Chief among them are pheromone mating disruptors, the natural hormones that, when dispensed in an orchard, hide females in a cloud of perfume so confused males can’t find them.

Other new products have also passed the “natural” test.

Entrust is an important product for controlling moths and the larvae they produce that attack fruit. Entrust is a fermentation product produced by a soil bacteria harnessed in a vat. It is cleared for organic use, not only on apples but many vegetables as well.

Another spray product Owens uses is the pyrethrum Pyganic, a botanical insecticide approved for organic use and made from chrysanthemums.

One nice thing about organic pest control materials is they often have broad use in a range of crops.

“I use the same materials in vegetables that I use on apples,” Owens said.

He rated his worm control as “94 percent effective.” Very few apples contain live worms, he said.
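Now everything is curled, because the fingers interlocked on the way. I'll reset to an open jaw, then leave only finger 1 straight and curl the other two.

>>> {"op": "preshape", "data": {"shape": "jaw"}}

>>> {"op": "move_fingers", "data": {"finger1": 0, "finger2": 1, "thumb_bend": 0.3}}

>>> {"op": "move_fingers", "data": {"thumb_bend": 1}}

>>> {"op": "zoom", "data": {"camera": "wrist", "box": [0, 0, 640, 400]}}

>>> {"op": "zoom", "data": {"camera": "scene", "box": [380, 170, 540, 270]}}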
A few will show small scars, evidence of an attempted entry by a newly hatched larvae.

Another product, a kind of clay (kaolin) called Surround, is used both for insect control and to protect apples from heat and intense sunlight. At 2,500 feet up in the Appalachian Mountains, the apples sometimes need protection from sun scald. His apples color well, he said, probably because of the elevation – and applying the white film doesn’t seem to reduce coloring. Surround also is used to reduce the ability of insects, like plum curculio, to find the apples.

Other practices
Owens has not had experience with some aspects of organic production. His orchards were established before they were organic. The trees are large and freestanding, about 15 feet tall on M.7 rootstock. They are vigorous trees that don’t demand much fertility.

The rainfall is high, so no irrigation is used. Trees are able to compete with other vegetation, so the lack of good organic herbicides hasn’t been a problem. The orchards have grass floors, and vegetation under the trees is controlled by workers using hand-operated line trimmers.

Most of his apples are Red Delicious, Yellow Delicious, Gala and Rome. Rome has been successful as a fresh-market apple, he said.

“When they are 100 percent red and tree-ripened, they are sweet and good. We sell a lot of Romes as fresh fruit.”

Owens sells fresh-market apples in tray packs, which are packed on the farm. Apples that don’t meet this first level of quality go for peeling, slicing or pressing into juice. He’s developed a good market for organic apple cider. Processors like Mott’s and Beechnut also buy his organic apples. There is a large market for organic baby food.

With generally high demand, he’s had no problem selling all the apples he can produce.

That’s been a great thing about working with organic apples, according to Marvin Owings.

“The shoe has been on the other foot,” he said. “Demand has been high and supply is low, so growers can get the price they need to cover their costs.”

But, he added, “It takes a special kind of grower who is willing to be out there every day; scouting, being proactive, staying ahead of problems.”